PROBLEM TO WORK ON: In the material below, the lines containing the word "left" are required; copy each of them.
━━━━━━━━━━━━━━━━━━━━━━━━━━━━━━
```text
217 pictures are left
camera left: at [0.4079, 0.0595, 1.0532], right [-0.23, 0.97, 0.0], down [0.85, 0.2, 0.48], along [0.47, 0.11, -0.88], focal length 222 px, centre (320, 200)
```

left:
━━━━━━━━━━━━━━━━━━━━━━━━━━━━━━
SOLUTION FOR THIS TASK:
217 pictures are left
camera left: at [0.4079, 0.0595, 1.0532], right [-0.23, 0.97, 0.0], down [0.85, 0.2, 0.48], along [0.47, 0.11, -0.88], focal length 222 px, centre (320, 200)
left:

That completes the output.